Modelling and Mapping of Atmospherically-induced Ecosystem Impacts in Europe
The revision of the Gothenburg Protocol, concluded in 2012, foresees the further reduction of air pollution (by sulphur, nitrogen, volatile organic compounds and – for the first time – particulate matter), with positive effects on the environment and human health. To this end, the revised Protocol requires EU member states to meet stricter emissions ceilings for these four air pollutants from 2020.
In Chapter 1, the effects of these emission reduction commitments on acidification, eutrophication and biodiversity indicators are described. As one of its tasks, the Coordination Centre for Effects (CCE) maintains and updates the European database on critical loads of acidity and nutrient nitrogen.
The negotiations were based on critical loads data from 2008; however, the latest updates to the critical loads database are now available on a much finer spatial resolution – and these are described in Chapter 2. The availability of both the ‘old’ and the ‘new’ critical loads database, together with the results from the updated atmospheric transport model, allows the ‘old’ and ‘new’data to be compared –as also reported in Chapter 1. Reassuringly, the results based on calculations using these two datasets do not differ greatly, although nutrient nitrogen remains a problem: critical loads of nutrient nitrogen are exceeded on 62% of the ecosystem area in the EU-27 countries. Also in Chapter 1, the authors of the report examine which (uniform) emission reductions are needed to virtually eliminate the exceedance of critical loads in the whole of Europe.
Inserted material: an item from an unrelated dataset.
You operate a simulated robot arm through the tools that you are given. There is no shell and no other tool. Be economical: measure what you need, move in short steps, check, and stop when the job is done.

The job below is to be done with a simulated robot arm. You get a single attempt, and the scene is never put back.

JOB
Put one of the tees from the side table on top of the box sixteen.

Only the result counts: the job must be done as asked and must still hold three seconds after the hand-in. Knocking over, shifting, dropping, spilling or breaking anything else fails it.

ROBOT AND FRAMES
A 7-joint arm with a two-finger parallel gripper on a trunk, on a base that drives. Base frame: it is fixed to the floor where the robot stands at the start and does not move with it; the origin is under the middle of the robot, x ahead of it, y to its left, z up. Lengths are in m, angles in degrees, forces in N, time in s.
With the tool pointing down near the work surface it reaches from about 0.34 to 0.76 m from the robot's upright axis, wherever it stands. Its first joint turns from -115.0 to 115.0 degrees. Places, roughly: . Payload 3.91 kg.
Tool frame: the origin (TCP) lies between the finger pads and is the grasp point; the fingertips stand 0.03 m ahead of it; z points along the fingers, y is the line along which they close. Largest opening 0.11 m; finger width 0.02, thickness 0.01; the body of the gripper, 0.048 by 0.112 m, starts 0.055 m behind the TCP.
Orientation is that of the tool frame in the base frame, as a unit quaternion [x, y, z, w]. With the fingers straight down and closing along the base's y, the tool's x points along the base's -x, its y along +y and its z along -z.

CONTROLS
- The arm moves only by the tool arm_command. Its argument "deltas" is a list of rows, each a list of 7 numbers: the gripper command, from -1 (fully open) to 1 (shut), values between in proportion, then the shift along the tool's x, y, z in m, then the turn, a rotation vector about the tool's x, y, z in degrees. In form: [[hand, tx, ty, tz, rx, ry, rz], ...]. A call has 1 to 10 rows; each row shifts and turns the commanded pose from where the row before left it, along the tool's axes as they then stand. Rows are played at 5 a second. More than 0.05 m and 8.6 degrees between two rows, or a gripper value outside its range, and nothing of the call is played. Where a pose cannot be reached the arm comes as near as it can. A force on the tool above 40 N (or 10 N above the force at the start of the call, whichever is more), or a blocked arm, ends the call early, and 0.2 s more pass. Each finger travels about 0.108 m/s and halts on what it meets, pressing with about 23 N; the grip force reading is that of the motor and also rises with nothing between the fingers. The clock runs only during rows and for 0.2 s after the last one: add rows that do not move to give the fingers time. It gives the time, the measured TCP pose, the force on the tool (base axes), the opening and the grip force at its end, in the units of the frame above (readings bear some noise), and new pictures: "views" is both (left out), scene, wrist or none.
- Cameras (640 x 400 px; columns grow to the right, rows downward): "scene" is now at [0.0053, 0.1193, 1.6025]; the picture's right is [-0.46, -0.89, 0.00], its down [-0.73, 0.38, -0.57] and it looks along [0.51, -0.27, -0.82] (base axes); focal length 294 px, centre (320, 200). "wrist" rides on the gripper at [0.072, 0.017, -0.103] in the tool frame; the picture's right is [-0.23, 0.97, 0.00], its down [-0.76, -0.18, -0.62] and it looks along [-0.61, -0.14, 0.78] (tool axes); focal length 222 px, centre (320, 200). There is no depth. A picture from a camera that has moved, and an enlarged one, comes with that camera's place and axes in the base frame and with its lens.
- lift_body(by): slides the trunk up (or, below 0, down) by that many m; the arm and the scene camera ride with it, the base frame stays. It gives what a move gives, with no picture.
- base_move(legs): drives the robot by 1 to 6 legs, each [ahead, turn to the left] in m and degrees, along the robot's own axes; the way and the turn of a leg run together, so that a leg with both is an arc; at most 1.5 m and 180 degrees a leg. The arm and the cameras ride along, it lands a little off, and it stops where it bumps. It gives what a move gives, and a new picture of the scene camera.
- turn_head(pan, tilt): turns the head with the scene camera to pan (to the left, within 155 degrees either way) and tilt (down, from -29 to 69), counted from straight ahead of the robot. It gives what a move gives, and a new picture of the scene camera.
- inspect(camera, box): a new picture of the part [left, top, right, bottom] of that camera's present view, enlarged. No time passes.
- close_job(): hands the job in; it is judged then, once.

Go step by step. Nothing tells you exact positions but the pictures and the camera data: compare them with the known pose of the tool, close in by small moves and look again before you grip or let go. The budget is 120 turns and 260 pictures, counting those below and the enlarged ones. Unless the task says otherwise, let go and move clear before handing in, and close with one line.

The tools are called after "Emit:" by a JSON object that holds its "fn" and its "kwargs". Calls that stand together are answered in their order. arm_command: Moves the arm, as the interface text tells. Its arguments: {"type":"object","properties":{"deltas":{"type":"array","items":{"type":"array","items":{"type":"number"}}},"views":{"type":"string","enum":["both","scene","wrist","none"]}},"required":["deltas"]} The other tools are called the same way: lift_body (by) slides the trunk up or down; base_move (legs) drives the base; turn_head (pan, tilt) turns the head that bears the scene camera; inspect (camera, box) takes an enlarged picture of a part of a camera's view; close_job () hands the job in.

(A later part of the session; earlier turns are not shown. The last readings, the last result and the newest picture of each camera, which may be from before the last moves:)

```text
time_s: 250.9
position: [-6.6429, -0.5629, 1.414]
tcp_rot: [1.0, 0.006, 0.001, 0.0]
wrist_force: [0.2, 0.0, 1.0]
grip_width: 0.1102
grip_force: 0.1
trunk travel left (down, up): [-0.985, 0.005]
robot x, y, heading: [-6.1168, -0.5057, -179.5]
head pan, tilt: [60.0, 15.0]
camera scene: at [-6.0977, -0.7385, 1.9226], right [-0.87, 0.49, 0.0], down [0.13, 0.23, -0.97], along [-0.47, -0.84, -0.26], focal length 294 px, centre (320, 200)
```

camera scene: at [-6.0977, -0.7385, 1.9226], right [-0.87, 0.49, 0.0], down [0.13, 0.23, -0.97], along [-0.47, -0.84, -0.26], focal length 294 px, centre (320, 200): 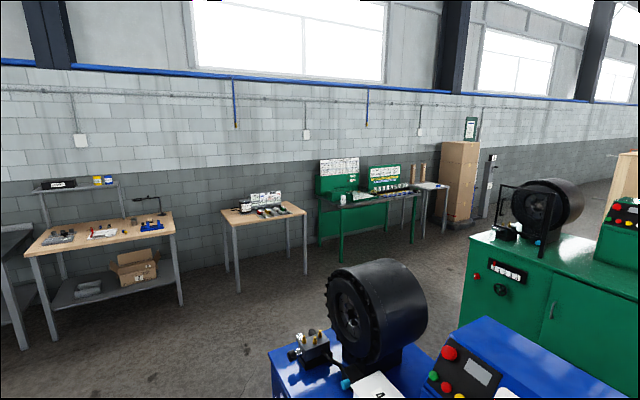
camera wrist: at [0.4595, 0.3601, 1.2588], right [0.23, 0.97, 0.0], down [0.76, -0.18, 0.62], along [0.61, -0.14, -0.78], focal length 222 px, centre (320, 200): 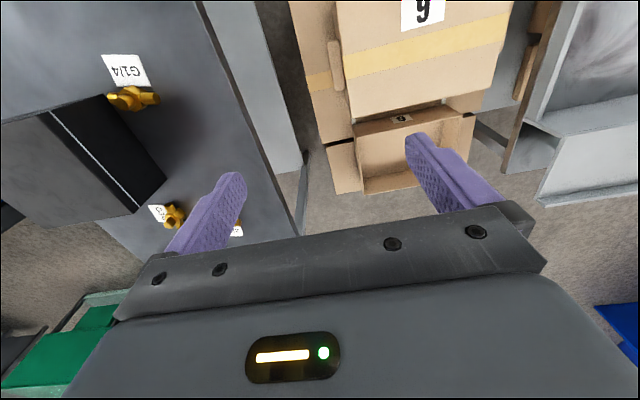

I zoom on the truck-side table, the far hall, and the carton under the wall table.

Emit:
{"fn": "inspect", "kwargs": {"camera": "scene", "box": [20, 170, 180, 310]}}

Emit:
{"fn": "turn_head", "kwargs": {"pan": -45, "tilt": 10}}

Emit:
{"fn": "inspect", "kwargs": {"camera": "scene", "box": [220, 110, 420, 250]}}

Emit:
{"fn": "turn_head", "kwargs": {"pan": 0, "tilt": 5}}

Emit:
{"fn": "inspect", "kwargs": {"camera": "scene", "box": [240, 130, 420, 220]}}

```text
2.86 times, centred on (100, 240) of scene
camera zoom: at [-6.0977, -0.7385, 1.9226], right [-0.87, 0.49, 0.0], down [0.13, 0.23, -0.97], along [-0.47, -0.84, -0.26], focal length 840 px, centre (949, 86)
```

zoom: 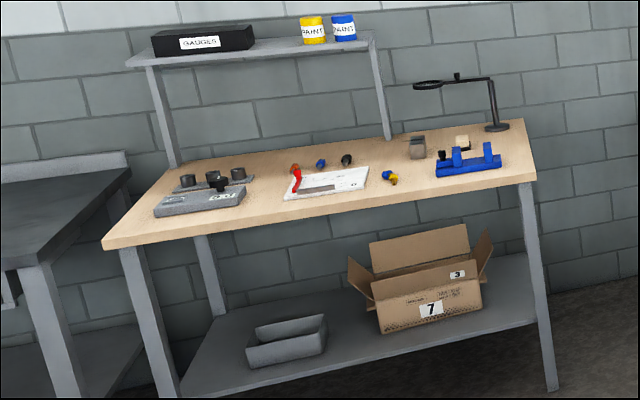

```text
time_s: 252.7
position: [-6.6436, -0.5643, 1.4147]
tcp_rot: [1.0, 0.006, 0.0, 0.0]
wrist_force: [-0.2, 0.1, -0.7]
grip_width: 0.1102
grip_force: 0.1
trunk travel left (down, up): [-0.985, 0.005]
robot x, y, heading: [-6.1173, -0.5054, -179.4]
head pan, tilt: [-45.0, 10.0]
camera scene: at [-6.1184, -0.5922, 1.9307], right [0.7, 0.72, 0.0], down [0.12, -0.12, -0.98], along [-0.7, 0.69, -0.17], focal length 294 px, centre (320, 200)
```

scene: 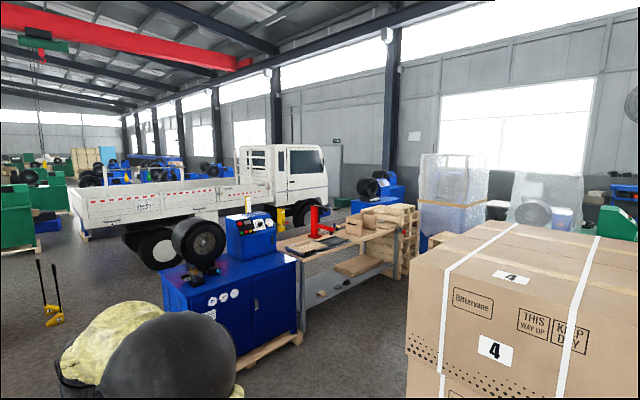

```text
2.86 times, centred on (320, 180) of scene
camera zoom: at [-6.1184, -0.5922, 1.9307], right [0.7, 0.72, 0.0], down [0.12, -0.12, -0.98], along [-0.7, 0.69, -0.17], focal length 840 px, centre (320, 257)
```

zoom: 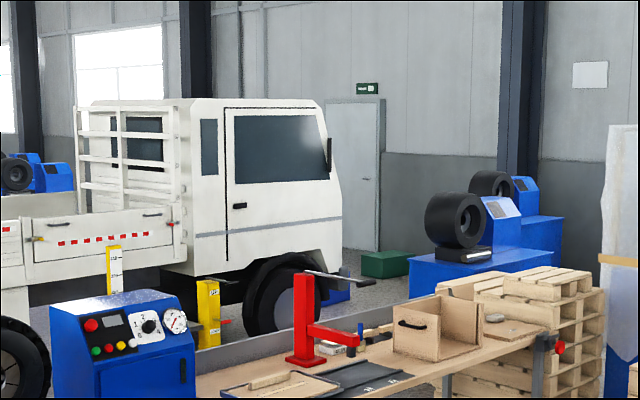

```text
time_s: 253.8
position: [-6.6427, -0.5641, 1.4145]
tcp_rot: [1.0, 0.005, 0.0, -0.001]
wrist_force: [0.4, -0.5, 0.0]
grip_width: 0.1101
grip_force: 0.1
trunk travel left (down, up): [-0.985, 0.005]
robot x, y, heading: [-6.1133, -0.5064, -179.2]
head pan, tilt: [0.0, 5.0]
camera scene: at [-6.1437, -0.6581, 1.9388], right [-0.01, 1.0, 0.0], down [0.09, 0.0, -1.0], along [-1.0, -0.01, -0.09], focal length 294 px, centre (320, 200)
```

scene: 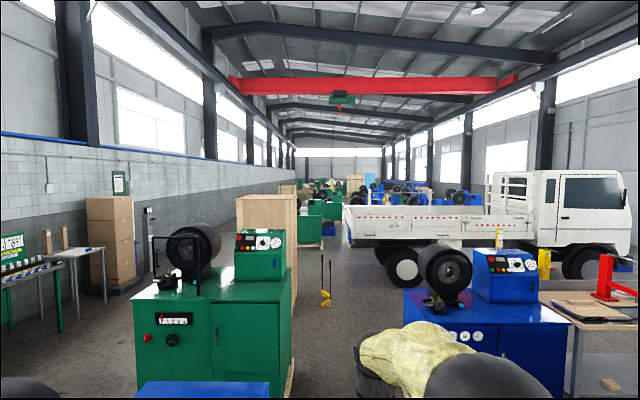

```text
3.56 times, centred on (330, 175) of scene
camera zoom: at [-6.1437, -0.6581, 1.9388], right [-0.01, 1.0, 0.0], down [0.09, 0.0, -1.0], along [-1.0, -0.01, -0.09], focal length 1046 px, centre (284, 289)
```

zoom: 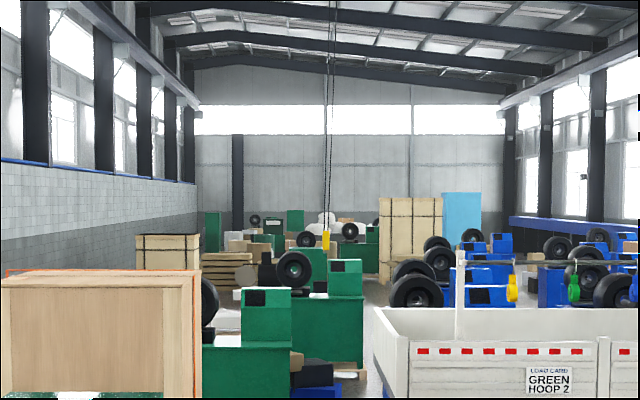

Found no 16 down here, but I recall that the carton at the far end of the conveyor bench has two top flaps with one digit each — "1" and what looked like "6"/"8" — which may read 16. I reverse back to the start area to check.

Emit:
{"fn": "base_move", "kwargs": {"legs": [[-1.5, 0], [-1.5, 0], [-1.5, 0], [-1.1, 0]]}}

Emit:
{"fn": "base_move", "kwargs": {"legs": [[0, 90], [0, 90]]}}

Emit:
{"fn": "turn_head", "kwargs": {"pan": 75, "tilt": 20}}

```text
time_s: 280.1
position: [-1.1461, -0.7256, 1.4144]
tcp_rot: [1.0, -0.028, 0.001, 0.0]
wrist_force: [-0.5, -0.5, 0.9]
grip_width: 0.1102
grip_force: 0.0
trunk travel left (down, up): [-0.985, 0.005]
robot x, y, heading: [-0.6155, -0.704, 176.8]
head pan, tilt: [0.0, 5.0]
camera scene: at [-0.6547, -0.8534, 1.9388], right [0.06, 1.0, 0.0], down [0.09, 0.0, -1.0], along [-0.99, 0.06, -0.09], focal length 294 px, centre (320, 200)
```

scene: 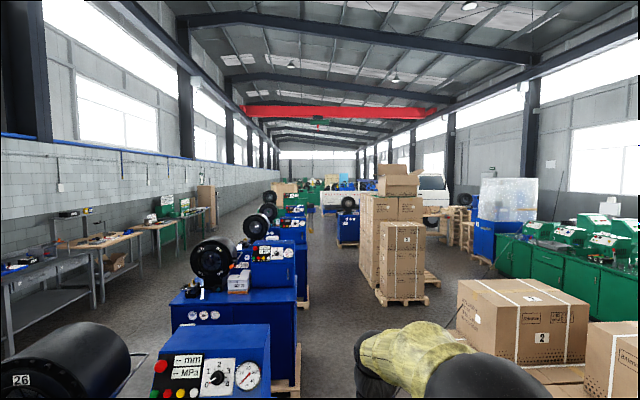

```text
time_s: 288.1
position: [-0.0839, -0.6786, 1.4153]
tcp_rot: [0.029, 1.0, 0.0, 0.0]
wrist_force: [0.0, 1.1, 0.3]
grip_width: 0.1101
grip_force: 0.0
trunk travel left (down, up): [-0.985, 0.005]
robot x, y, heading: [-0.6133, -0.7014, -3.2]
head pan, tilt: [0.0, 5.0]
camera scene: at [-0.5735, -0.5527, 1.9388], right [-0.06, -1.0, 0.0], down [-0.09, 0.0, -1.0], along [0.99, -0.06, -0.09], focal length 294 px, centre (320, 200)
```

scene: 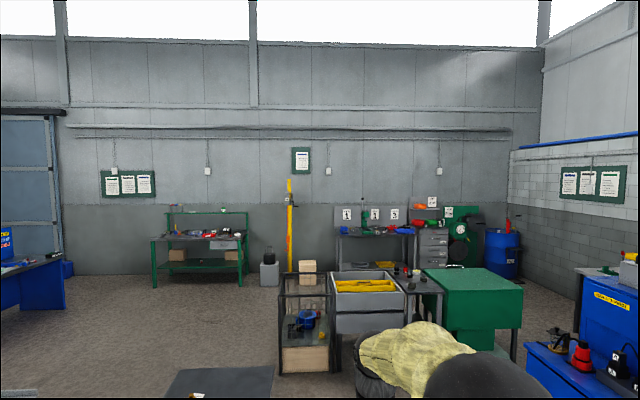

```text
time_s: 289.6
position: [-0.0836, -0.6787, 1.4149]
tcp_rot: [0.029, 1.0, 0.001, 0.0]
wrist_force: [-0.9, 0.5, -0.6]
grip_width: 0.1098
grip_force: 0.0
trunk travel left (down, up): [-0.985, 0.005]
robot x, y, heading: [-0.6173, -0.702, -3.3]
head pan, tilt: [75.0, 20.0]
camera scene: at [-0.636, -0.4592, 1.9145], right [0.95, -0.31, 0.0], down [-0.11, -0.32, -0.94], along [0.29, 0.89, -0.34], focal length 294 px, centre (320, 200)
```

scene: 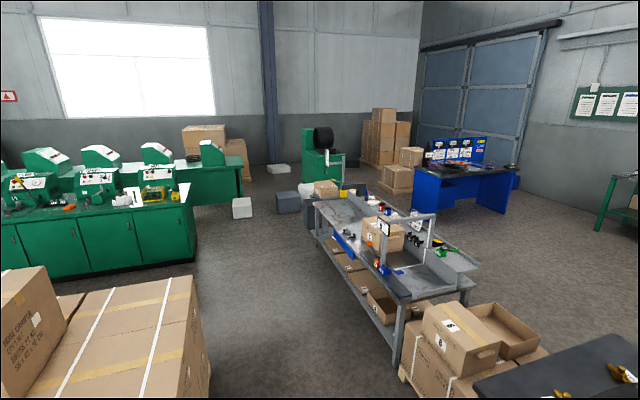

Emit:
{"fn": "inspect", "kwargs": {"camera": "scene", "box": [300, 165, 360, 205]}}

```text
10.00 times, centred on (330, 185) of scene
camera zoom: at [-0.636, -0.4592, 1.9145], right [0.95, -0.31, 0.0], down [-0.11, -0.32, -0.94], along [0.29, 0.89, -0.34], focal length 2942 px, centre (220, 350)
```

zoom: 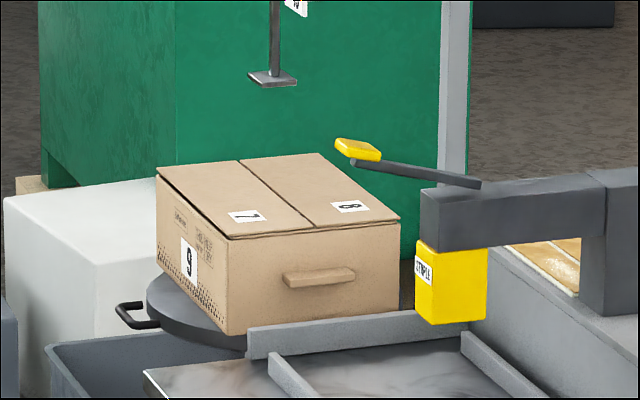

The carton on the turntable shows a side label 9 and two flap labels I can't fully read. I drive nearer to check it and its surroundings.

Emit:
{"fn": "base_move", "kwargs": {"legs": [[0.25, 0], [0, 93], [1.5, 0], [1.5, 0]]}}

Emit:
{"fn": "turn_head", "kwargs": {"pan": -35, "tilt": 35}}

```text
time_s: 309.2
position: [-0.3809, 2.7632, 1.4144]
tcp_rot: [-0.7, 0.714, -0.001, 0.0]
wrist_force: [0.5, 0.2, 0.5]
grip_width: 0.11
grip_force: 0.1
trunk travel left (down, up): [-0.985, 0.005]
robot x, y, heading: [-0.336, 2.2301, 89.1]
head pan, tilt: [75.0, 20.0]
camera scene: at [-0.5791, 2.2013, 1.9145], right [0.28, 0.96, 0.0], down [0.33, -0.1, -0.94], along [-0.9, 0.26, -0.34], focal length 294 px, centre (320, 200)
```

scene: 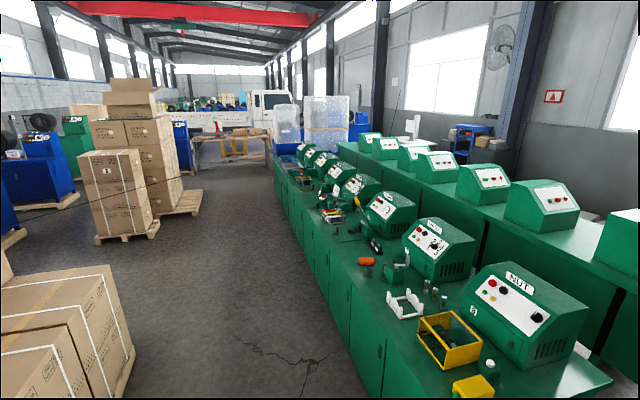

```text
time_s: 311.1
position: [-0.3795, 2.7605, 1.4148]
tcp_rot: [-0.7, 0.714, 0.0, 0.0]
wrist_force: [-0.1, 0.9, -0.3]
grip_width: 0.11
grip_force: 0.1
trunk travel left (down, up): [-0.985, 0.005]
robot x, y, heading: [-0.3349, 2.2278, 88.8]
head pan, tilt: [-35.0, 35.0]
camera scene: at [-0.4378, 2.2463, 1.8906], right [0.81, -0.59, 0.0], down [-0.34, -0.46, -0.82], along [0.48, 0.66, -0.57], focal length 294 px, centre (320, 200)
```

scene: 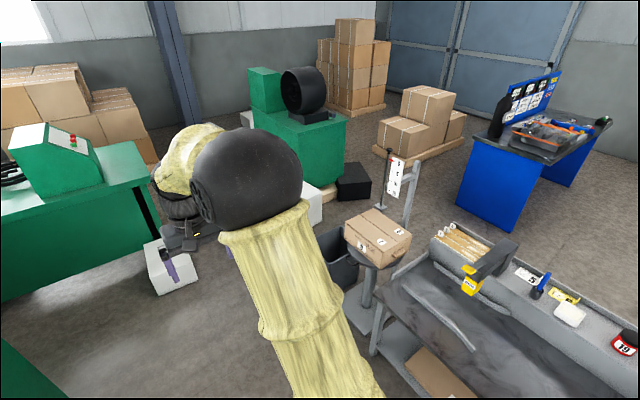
In 2001, the National Emission Ceilings (NEC) Directive of the EU also used critical loads in its design.
In Chapter 3, the results of a study for and with the European Environment Agency (EEA) are reported, thereby providing answers to the question of whether the goals of the NEC Directive –with respect to critical loads –are achieved. This study was performed using both the data and models that were available during the negotiations of the Directive (‘old knowledge’) and current knowledge on critical loads and deposition models.
The main conclusion is that nitrogen remains a major problem. The further development and application of soil and vegetation models, as also pursued in the project entitled “Effects of Climate Change on Air Pollution Impacts and Response Strategies for European Ecosystems” (ECLAIRE) under the seventh Framework Programme, have been carried out to enable the assessment of vegetation changes due to air pollution and climate change. The current state of (regional-scale) modelling of forest growth and vegetation change is described in Chapters 4 and 5, respectively. The suitability of these (and other) such models to predict changes in floral diversity has been investigated by several countries within the framework of the 2011/12 Call for Contributions issued by the CCE to the National Focal Centres of the CCE (see also Chapter 2).
This CCE Status Report is part of the Workplan 2012–13 of the Convention on Long-range Transboundary Air Pollution (LRTAP) in support of integrated assessment in Europe. This Workplan assesses policy options for the (further) reduction of nitrogen and sulphur depositions, as well as of particulate matter and greenhouse gases, in the context of environmental and health effects.